● Extract

Les données brutes, les synthèses, les analyses et leur vulgarisation pourraient se voir en ligne sur un portail dédié, et sur toutes sortes de médias. De plus, dans le cas de grandes densité de population, les données vulgarisées pourraient également se voir physiquement dans des Maisons du Territoire à vocation didactique: une exposition des indicateurs temps réel, accompagnée de médias pédagogiques sur leurs enjeux climatiques, économiques et sociétaux, dans les différents secteurs étudiés. Ces espaces seraient également dédiés à la visite des scolaires et universitaires, pouvant éventuellement être co-créés avec les établissements éducatifs. Il n’y a pas d’âge pour réintégrer la jeunesse dans la conscience collective de la Polis.

Ces lieux, réels et en ligne, peuvent être complémentés par des espaces de débat et de proposition, permettant de débattre des enjeux, des évolutions, des problématiques ou de tout type de suggestion issue du champ citoyen.

Les thématiques prioritaires pour la résilience d’un territoire

Chaque territoire a ses fragilités particulières en temps de crise, mais on peut distinguer deux volets principaux: les ressources, celles produites et consommées par le territoire, mais aussi, à part égale, le lien social, directement lié à la santé psychique d’une population sous contrainte.

Dans la décroissance inévitable de nos ressources, la priorité va à la résilience de ressources qui permettent de garder une cohésion sociale minimale: l’eau, l’alimentation, l’énergie, la santé, puis tous les autres secteurs. En alimentation, la plupart des grandes villes (en France) ont une autonomie extrêmement faible, inférieure à 5%, voire 2% pour les très grandes conurbations, et sont totalement dépendantes de circuits longs nationaux et internationaux. Ce sont les circuits les premiers affectés en temps de crise. Les zones rurales sont incomparablement mieux loties.

● Dataset extract
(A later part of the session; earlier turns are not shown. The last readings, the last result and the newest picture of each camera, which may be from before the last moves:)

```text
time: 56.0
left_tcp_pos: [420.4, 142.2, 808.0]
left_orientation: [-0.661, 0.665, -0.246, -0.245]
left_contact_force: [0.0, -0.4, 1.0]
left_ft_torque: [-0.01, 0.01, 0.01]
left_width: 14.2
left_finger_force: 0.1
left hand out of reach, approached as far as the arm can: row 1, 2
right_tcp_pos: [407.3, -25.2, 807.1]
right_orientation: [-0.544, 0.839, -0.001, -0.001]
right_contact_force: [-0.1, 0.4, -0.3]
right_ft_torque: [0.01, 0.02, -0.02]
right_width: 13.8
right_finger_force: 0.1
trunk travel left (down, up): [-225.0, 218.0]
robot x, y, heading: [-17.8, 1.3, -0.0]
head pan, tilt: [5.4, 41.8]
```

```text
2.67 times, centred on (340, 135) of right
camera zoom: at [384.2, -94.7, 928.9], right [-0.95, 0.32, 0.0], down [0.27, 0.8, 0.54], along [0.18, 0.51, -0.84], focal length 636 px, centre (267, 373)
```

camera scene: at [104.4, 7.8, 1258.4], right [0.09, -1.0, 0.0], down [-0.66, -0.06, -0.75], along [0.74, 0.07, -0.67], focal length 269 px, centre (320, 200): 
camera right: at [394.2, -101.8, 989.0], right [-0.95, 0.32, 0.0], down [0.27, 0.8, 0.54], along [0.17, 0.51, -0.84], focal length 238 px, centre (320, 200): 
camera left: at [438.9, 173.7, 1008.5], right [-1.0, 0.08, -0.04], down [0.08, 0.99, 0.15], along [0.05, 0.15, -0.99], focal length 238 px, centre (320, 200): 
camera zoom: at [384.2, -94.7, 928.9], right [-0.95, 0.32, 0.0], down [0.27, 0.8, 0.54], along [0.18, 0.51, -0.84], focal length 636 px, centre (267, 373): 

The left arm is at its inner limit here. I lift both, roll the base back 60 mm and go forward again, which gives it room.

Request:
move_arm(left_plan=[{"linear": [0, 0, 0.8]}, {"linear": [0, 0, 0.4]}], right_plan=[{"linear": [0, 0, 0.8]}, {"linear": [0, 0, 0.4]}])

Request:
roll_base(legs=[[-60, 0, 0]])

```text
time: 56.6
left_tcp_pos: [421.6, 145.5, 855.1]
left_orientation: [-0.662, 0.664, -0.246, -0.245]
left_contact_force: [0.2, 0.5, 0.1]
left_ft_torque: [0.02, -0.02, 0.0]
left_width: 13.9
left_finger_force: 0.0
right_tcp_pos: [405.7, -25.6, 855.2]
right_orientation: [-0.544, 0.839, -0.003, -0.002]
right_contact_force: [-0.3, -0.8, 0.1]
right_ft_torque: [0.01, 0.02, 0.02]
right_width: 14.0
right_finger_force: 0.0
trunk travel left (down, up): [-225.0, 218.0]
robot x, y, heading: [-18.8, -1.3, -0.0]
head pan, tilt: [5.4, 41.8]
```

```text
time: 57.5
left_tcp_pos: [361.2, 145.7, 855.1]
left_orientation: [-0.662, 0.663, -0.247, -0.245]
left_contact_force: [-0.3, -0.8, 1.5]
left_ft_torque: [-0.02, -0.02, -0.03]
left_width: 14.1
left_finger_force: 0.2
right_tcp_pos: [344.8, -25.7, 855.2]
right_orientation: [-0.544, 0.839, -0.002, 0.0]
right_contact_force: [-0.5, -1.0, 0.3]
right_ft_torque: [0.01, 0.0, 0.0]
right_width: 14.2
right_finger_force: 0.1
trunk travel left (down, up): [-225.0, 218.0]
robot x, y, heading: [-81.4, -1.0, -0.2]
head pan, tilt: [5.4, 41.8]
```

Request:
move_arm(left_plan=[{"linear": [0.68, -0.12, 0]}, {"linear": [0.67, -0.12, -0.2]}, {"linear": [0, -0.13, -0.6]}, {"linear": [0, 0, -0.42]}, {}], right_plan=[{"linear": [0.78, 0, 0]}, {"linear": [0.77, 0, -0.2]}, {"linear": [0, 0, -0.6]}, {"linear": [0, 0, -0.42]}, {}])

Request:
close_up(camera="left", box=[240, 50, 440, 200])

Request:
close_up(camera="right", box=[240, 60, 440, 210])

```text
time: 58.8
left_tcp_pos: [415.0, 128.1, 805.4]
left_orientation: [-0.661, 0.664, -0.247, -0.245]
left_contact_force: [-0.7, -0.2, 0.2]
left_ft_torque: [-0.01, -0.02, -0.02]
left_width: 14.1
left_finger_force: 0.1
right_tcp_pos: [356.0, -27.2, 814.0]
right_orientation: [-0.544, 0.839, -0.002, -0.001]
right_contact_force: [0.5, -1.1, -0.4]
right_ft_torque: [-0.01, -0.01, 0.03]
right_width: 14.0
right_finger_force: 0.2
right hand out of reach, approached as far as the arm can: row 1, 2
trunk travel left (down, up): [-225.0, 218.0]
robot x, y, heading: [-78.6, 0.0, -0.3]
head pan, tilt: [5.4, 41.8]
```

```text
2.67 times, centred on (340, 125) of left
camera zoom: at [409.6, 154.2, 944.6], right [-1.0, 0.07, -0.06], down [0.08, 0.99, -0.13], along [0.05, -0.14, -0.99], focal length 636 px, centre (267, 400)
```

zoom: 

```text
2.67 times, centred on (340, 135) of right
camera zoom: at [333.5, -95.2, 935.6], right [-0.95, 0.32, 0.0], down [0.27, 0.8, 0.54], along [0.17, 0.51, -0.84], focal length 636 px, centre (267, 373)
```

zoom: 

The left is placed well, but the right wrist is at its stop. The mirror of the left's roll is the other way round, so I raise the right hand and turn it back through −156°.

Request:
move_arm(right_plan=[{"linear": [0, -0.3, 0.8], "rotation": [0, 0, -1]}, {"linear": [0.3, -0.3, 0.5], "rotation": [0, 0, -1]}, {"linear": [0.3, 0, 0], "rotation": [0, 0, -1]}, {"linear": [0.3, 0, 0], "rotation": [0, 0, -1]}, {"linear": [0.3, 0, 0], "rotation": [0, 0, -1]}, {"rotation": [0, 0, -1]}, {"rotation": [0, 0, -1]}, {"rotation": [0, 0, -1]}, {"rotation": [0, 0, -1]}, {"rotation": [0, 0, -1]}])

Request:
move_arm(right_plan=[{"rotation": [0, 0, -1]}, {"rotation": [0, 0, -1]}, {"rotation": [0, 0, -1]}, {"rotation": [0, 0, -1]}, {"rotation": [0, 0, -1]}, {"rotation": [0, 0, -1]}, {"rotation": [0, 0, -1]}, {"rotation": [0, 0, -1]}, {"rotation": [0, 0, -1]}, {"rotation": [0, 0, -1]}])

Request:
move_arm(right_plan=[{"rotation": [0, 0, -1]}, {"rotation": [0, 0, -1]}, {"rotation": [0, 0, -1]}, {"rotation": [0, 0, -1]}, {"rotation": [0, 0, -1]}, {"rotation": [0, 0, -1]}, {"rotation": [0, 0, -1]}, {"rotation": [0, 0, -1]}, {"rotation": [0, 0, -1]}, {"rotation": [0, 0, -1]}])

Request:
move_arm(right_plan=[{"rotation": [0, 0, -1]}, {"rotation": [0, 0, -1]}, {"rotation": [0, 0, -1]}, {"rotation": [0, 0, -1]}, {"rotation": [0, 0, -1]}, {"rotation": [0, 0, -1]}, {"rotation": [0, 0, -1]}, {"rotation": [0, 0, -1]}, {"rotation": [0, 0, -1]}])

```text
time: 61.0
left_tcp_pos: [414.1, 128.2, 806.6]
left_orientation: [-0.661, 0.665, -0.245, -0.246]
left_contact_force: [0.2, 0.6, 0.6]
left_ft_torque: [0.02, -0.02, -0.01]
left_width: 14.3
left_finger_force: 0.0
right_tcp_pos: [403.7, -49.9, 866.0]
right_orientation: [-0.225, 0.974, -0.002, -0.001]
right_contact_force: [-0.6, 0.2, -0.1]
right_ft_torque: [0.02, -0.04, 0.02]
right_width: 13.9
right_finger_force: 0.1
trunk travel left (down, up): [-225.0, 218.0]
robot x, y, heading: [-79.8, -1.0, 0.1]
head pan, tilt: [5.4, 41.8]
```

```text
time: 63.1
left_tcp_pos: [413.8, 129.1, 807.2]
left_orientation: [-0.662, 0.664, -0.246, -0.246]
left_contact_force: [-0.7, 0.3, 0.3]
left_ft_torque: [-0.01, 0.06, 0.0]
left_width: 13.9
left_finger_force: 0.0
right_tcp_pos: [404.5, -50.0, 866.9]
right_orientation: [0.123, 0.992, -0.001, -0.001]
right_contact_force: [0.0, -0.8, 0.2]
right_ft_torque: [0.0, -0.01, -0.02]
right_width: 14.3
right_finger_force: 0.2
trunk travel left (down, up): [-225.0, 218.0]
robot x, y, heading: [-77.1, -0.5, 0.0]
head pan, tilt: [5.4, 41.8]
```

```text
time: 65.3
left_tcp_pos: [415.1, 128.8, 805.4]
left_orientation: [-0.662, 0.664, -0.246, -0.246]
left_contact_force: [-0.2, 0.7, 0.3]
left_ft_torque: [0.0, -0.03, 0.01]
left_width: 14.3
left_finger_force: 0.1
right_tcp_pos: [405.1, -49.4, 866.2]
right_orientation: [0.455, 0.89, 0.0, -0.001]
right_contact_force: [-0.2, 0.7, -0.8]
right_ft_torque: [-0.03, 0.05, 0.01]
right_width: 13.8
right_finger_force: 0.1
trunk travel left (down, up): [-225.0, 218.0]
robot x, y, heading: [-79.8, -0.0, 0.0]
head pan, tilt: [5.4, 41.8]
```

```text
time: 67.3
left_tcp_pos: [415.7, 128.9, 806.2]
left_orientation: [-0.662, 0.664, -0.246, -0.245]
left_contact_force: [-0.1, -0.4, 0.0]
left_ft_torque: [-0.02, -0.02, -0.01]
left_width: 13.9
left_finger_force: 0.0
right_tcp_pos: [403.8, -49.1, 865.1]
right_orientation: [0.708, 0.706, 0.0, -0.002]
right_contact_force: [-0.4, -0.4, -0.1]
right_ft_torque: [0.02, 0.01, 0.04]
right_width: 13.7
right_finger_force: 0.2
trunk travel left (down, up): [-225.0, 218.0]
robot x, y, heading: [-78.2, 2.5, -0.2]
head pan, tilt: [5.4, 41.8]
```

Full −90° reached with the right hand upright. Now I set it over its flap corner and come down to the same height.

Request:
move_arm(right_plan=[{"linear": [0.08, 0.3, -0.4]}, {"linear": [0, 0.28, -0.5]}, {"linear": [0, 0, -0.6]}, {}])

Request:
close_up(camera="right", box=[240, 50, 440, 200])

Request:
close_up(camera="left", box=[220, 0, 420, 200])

● Written exercise
Quote the extract word for word, starting at "Les thématiques prioritaires" and ending with "population sous contrainte.".

● Answer to the exercise
Les thématiques prioritaires pour la résilience d’un territoire

Chaque territoire a ses fragilités particulières en temps de crise, mais on peut distinguer deux volets principaux: les ressources, celles produites et consommées par le territoire, mais aussi, à part égale, le lien social, directement lié à la santé psychique d’une population sous contrainte.